Higher Ed Learnings from Dreamforce ’12


by Jonathan See, CIO at Pepperdine University

The Foundation is pleased to welcome Jonathan See as a special contributor to the Foundation blog. Jonathan See serves as the chief information officer (CIO) at Pepperdine University. As the CIO, Jonathan provides leadership and support for the advancement and use of technology at Pepperdine University.  In all, Jonathan has worked in higher education for 23 years. Prior to his CIO appointment, Jonathan served in other capacities since joining Pepperdine in July 2005, including senior director for IT Administration and Client Services, and deputy CIO. In addition, Jonathan worked at the Getty Research Institute for three and a half years as the head of administration and at the California State University, Los Angeles campus for 14 years where the last position he held was deputy executive director for commercial operations.

With very little knowledge about Salesforce, attending Dreamforce 2012 was a great way for a formal introduction.

Pepperdine University is a private, faith-based institution, located in Malibu, California. With five schools managing their own recruitment process, the institution recently decided to move towards an Enterprise CRM solution. The driver for such campus-wide solution was based on economies of scale; meaning, have one central CRM solution versus multiple instances of different CRM solutions. Cost consolidation so to speak. While sensible, the driver should be broader than just a simple centralization of recruitment efforts.

As CIO, part of my job is to enhance institutional business processes using technology as an enabler. No different from many other higher ed institutions, Pepperdine operates in silos. I see the campus-wide CRM initiative as an opportunity to break down silos within the institution and for the institution to operate more effectively and efficiently in its efforts of recruitment, retention and advancement – the “cradle-to-grave” approach.

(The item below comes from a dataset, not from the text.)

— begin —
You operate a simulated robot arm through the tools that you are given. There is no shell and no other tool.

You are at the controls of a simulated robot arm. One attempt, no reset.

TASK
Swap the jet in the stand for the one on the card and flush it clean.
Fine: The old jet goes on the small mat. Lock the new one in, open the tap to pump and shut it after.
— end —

If centralizing recruitment efforts was all I needed to do with a campus-wide CRM initiative, then the task would be very easy. But, I would have failed in my role as CIO.

Dreamforce connected me with many higher ed colleagues. Some of whom are in the process of implementing a cradle-to-grave solution, and some others are in the same exploratory stage as I am.. Networking with fellow higher ed CIOs was great in the sense of meeting many of them for the first time, reconnecting with a couple, and learning from all. It was also comforting to learn that we share many common struggles on our respective campuses. I was thrilled to meet Nicole Engelbert of Ovum and she offered great advice on vision, strategy, and garnering executive support for a cradle-to-grave CRM solution.

It was great to see and learn about what other universities have done with their Salesforce CRM solution, best practices and lessons learned. I heard over and over again the importance of having an executive sponsor for the implementation. This is a message that has stayed with me till today as I continue to engage in conversations with key executives and stakeholders on my cradle-to-grave CRM vision.

All throughout my Dreamforce attendance, I heard about Service Cloud and a lot about Chatter, and I spent a considerable amount of time on the vendor floor looking at them. Chatter is particularly interesting to me because it has the potential of enhancing both communication and collaboration within the enterprise; translating to fewer silos. Using Chatter and reducing the number of emails and meetings also drew my attention.

As a result, we are now in week 3 of a Chatter Free pilot! The Chatter pilot is intentional; we decided to use Chatter as the primary means of communication and I have reduced my senior team’s meetings by 50%. Even though we have only been piloting Chatter for three weeks, I am already seeing benefits of the tool such that my senior team members are better informed and engaged in helping each other. Soon I’ll be expanding the pilot to include the rest of my division of 88 employees. I anticipate that the pilot will go well and as such, my plan is to extend Chatter out to other groups outside of IT.

At Pepperdine, we have just contracted with TargetX to implement a CRM solution for our undergraduate school (read more here). I am in the process of converting their Salesforce instance into an All Pepperdine instance, setting the proper foundation for my Chatter Plus implementation and possibly other Salesforce solution integrations in the future.

I’ve attended quite a few conferences and Dreamforce, by far, trumps them all. I look forward to attending next year’s event and will likely bring along a key stakeholder or two.